SAS/Enterprise Guide, the Analyst's swiss knife
August 09, 2018

SAS/Enterprise Guide, the Analyst's swiss knife

Mathieu Gaouette | TrustRadius Reviewer
Score 9 out of 10
Vetted Review
Verified User

Overall Satisfaction with SAS Enterprise Guide

SAS Enterprise Guide is used in several business units including marketing, HR, risk (all units). At a high level, it is used for data preparation for analytics developments (models, segmentation, forecasting, ...) and also for ad-hoc queries and data exploration. Being a 4th level programing language, a lot of business users like it. It is somewhat easy and quick to learn. SAS/Enterprise guide brings that ease at the next level with lots of built-in tasks that can be used instead of code.
So in terms of business problems, let's say that SAS/Enterprise Guide is a tool to answer business questions whichever they are.
  • Get detailed information about a datasource quickly with built in statistical tasks.
  • Join data from different of different nature from multiple sources (provided you have the associated SAS/Access component).
  • Structure projects with a visual interface and allow dependencies between them. Easy to structure and maintain.
  • I would like to see advance interactions with external databases to be able to kill ongoing queries from SAS. As of now, you can stop pretty much any ongoing process besides the one running on a remote database (killing SAS/EG doesn't stop the remote process)
  • When creating prompts for programs, it would be nice to be able to have conditional prompts (based on the selection of other prompts). The prompts are clearly a recent feature and constantly under development but I wish it would be more powerful.
  • More of a SAS metadata issue but when loading SAS/EG (first connection to the server), it takes a few seconds which feels like a long time. I really don't understand why the initialization of the session can take so long. Don't get me wrong, this has no real impact on productivity but that 10s delay just feels really like eternity when you want to run some code in a new session.
  • Positive (cost): SAS made a bundle that include unlimited usage of SAS/Enterprise Guide with a server solution.
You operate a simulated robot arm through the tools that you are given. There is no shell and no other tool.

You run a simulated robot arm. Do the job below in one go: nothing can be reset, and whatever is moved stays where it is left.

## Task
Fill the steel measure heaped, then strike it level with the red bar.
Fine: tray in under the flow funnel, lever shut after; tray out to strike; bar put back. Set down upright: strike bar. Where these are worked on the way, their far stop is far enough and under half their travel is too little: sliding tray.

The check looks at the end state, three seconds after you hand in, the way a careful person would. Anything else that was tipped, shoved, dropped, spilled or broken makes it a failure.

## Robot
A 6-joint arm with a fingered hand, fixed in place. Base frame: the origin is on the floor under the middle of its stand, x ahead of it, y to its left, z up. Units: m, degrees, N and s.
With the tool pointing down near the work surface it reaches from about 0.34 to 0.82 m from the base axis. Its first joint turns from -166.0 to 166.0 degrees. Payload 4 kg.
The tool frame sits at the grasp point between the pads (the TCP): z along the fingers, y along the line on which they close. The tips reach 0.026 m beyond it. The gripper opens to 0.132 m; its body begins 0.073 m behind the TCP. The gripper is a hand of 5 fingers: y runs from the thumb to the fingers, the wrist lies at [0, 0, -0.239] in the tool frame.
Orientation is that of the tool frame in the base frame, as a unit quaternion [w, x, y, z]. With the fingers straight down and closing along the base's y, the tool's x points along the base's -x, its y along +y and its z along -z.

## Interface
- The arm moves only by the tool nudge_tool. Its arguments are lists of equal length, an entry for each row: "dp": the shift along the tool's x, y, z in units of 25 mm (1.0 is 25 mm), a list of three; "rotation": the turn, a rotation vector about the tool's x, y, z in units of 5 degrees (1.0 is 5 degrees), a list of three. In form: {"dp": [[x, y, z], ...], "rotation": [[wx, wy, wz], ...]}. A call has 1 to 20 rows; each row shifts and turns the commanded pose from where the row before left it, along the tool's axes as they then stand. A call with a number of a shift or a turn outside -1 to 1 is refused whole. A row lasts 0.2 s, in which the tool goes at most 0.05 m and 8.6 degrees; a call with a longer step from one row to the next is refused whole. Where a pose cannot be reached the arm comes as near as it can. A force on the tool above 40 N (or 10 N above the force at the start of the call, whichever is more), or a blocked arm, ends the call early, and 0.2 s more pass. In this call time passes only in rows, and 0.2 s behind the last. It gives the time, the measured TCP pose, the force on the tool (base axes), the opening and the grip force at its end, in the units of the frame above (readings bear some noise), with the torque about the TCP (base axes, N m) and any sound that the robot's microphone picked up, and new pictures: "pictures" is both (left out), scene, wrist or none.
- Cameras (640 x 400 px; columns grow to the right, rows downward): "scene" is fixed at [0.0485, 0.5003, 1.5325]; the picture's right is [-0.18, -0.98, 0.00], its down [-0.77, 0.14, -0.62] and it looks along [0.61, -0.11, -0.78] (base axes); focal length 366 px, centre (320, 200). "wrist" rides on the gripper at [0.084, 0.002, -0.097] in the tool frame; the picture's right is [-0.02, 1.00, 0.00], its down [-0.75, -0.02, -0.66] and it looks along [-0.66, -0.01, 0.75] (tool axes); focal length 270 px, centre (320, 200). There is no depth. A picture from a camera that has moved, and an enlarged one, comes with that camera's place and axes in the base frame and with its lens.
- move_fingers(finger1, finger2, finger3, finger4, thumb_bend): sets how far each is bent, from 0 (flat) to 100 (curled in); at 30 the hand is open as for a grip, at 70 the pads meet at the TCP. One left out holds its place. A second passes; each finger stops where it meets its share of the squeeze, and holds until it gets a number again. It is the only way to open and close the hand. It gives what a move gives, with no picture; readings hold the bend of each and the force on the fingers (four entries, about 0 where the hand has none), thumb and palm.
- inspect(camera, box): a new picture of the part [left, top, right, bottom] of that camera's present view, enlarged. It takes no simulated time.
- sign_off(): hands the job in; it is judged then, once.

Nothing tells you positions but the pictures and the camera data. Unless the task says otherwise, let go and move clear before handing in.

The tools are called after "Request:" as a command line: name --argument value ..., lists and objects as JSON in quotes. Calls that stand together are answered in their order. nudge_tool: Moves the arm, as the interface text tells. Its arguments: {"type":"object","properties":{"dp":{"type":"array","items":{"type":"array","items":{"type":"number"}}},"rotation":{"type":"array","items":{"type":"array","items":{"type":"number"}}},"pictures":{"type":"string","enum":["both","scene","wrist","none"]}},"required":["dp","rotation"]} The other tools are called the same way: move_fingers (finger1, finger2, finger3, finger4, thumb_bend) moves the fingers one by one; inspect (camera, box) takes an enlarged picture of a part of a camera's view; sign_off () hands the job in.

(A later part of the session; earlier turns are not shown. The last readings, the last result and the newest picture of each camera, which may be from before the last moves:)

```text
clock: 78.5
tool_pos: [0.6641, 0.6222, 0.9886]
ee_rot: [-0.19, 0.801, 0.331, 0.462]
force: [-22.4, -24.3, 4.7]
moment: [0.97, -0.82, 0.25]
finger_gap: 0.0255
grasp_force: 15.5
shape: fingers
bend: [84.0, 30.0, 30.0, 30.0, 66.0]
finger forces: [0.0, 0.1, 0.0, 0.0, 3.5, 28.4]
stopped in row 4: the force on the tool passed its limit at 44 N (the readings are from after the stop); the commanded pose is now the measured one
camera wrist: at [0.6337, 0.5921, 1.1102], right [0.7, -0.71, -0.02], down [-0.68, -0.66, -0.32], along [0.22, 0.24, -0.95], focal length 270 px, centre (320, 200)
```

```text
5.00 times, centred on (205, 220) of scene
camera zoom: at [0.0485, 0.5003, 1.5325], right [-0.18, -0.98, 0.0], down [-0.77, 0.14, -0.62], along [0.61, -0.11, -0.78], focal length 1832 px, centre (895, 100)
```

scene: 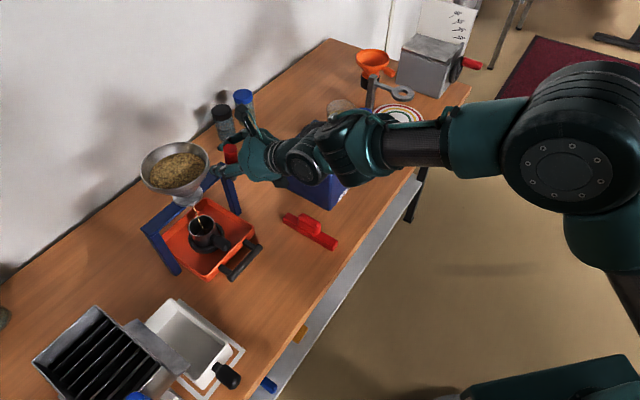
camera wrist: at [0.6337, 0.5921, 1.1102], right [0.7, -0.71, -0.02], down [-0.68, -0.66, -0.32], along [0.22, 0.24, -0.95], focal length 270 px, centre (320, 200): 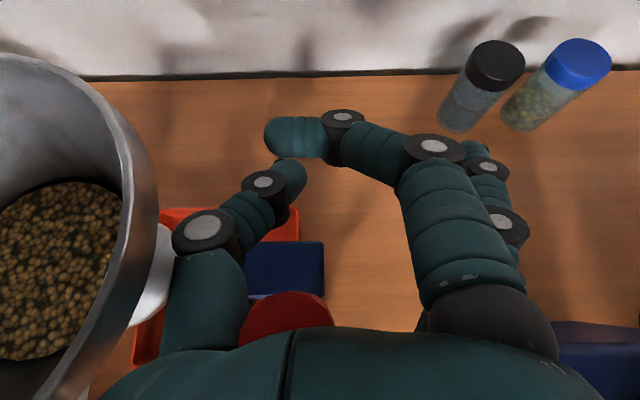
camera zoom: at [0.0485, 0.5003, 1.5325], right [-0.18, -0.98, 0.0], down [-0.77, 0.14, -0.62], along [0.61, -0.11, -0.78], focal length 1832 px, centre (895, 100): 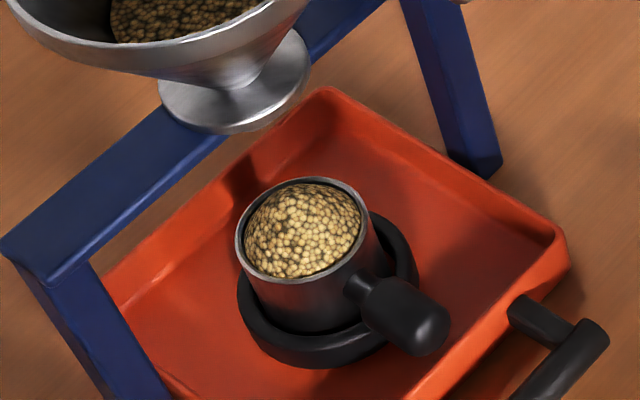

That by itself made the company save a lot of money by not having to pay individual licences anymore.
  • Positive (insight): Data analysts in business units often need to crunch data and they don't have access to ETL tools to do it. Having access to SAS/EG gives them that power.
  • Positive (time to market): Having the users develop components with SAS/EG allows for easier integration in a production environment (SAS batch job) as no code rework is required.
I haven't used SPSS myself but from what I was told, integration of data was much more limited and not easy to used.
Also, the number of people with SPSS knowledge is less than the number of SAS users so finding workforce can be an issue.
The whole SAS solution just made much more sense (more integrated, easier to work with, easier to find people to work with it).
SAS/Enterprise Guide is a great tool to give to an analyst in a company. I call it the swiss knife of analytics. It allows lots of functionalities from the integration of data and transformation to predictive modeling (if you have the Stat module).
I recommend it for ad-hoc data querying and manipulations.
For ETL processes, I suggest going with a proper ETL software that has data tracability.
As for reporting, it will work just fine but don't expect the same levels of customizations and "wow" as reporting softwares such as Tableau.